Review

Helmut Brandt Combo

Berlin Calling

Sonorama • 2013

Seit dem in Erscheinung treten dieser Combo, gab es für den Jazz im Deutschland der Nachkriegszeit keinen wirklichen Bedarf mehr für einen »Mulligan«. Die blauen Noten, die man dieser Scheibe verpasst hat, wurden wohl in der deutschen Hauptstadt geprägt, hätten aber im Newport der Zeit dieselbe Wertigkeit besessen. »Nordlicht« ist der idealer Wegbereiter. Zum warm werden wird hier ein Schwelbrand gelegt, der sich langsam aber sicher seinen Weg bahnt.
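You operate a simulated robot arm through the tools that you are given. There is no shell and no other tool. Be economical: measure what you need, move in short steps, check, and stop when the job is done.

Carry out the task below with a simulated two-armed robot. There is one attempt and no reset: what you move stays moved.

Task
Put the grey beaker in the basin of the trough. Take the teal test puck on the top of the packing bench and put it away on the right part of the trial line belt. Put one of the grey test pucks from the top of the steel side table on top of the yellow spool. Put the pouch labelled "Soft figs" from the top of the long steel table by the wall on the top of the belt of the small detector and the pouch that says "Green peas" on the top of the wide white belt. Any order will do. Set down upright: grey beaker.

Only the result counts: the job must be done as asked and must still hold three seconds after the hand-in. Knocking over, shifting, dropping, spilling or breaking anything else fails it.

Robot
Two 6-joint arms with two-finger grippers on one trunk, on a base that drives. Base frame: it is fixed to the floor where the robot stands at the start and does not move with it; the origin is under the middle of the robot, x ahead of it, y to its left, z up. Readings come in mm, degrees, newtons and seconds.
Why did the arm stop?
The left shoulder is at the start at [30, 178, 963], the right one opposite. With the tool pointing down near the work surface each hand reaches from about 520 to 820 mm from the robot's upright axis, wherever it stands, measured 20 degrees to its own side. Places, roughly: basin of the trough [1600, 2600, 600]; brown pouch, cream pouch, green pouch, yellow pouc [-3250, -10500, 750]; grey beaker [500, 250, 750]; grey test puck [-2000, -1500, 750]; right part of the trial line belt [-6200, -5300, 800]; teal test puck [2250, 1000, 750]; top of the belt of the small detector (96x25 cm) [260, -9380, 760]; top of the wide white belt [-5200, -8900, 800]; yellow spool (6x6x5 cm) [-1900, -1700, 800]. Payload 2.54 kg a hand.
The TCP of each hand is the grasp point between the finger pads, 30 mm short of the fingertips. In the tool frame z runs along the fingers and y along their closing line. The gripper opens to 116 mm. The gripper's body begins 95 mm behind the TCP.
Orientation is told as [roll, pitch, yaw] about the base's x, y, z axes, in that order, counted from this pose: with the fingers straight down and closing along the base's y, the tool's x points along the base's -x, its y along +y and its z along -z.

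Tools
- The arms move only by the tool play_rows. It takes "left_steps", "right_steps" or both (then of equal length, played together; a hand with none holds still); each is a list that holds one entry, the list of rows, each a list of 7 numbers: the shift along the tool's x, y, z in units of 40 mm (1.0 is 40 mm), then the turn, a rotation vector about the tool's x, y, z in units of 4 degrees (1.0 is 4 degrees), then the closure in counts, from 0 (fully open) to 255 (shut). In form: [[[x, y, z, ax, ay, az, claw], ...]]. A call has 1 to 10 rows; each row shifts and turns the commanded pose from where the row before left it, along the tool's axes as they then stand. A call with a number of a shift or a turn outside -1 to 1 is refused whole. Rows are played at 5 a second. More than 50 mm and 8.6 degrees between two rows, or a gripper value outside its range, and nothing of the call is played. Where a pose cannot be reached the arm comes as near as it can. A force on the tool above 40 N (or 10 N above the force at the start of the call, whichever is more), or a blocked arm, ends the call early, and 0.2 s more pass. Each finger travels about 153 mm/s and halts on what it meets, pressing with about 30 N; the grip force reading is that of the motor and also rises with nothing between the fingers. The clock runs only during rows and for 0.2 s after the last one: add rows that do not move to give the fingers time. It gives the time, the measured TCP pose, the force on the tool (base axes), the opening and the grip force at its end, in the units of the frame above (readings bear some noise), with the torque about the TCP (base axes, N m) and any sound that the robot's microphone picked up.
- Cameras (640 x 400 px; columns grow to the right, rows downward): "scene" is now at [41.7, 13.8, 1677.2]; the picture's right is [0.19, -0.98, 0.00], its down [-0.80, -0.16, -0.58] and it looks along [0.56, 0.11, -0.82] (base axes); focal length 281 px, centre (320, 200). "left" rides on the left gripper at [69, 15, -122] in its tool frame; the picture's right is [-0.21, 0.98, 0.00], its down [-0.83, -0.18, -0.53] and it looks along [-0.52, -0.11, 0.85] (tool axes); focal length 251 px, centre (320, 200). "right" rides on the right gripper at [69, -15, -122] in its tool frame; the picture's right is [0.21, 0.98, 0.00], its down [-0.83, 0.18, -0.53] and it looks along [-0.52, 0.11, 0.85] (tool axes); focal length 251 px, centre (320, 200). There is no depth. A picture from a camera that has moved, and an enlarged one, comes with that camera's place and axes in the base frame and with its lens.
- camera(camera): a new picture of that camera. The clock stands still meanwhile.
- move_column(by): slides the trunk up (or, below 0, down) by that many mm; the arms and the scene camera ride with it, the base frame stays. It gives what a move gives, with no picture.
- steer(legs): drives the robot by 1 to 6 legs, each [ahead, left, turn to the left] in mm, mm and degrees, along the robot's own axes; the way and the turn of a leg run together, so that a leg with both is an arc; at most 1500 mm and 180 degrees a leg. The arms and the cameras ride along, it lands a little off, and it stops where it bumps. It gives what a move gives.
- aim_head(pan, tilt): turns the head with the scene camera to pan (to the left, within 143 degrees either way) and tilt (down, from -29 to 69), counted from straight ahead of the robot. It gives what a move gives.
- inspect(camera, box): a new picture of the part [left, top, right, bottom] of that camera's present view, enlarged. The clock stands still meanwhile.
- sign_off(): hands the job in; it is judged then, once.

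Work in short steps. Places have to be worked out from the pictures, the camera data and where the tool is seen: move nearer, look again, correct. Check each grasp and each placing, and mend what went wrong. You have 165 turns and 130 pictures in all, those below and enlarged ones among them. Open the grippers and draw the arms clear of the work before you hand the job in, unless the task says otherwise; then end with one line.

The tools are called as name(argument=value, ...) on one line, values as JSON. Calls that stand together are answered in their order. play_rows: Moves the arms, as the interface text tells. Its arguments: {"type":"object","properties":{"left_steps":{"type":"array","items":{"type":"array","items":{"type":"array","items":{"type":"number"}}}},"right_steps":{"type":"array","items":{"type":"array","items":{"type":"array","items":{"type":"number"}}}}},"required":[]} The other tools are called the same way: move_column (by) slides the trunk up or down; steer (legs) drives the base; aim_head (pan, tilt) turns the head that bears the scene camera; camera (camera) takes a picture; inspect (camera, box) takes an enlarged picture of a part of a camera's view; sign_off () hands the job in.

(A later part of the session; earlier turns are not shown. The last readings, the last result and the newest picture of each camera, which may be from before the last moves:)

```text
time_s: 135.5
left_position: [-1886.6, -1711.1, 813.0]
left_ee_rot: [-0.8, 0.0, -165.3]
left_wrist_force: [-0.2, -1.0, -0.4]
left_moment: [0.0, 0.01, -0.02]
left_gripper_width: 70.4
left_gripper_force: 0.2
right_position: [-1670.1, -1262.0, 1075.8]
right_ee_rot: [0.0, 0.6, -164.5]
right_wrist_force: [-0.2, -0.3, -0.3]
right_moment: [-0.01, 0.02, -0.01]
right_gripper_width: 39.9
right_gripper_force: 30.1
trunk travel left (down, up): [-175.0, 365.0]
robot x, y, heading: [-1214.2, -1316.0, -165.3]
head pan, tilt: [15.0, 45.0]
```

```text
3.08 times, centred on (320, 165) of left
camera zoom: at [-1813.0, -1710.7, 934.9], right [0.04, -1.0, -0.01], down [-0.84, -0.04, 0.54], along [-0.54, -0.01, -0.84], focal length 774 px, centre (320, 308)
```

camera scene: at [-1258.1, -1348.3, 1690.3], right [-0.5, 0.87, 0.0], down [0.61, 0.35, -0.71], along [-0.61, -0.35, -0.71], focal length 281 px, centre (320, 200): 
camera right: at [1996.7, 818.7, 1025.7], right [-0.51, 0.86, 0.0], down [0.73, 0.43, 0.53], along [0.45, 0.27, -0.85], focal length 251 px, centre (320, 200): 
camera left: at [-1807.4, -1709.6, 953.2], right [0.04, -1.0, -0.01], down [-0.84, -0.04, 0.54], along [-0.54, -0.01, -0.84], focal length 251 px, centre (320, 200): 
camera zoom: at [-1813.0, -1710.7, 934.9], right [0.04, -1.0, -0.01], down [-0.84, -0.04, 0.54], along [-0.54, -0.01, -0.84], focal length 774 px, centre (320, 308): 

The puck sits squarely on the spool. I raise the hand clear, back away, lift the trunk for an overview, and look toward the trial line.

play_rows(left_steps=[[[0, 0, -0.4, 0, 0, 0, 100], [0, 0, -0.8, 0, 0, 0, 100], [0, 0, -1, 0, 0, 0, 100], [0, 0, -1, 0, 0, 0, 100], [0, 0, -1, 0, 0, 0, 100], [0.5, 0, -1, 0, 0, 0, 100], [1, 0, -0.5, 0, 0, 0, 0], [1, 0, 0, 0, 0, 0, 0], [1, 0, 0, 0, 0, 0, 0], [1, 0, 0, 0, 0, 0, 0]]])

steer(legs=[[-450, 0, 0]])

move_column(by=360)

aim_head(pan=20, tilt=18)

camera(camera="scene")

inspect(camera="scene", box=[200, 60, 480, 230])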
Die darauf folgende Hommage an Lars Gullin schürt die Glut bis zur Röte, um dann in »Kern‘s Yesterday« in lodernden Flammen auf zu gehen. Und diese werden bis zum Ende geschürt, indem man in gleichen Teilen mit Standards und Eigenkompositionen nach- und drauflegt. Gerade bei letzteren kommt die sehr persönliche Note Brandt‘s zum Tragen. Er begnügte sich nämlich niemals damit, den Jazz als Unterhaltungsmusik zu sehen. Vielmehr verstand er ihn als neue Kunstform und verhalf ihm in unseren Breiten zu eben diesem Status. Manches mal wirkt er einen Tick zu deutsch und kopflastig, was das Hörerlebnis für den wirklichen Interessierten aber umso interessanter macht. Wie es ihm Buche steht kann jeder nachlesen, Brandt hat dieses Nachschlagewerk aber um sein eigenes Kapitel erweitert. Und in diesem swingt er in manchen Songs wie Brew Moore. In anderen heizt er mit Staccato Soli und perkussiven Improvisationen im unteren Register ein, wie das 10 Jahre später Sahib Shihab salonfähig machte. Unscheinbar mit eingewoben ist ein lyrisches Verständnis wie ich es bislang nur bei Esa Pethman gehört habe. Und doch klingt er wie keiner von ihnen. Wir Deutschen sind ja für unsere Gefühlskälte bekannt. Das wir aber auch anders können und konnten zeigt Brandt wie sonst wenige. Mit der heißeste Cool Jazz, den unser Land hervorgebracht hat.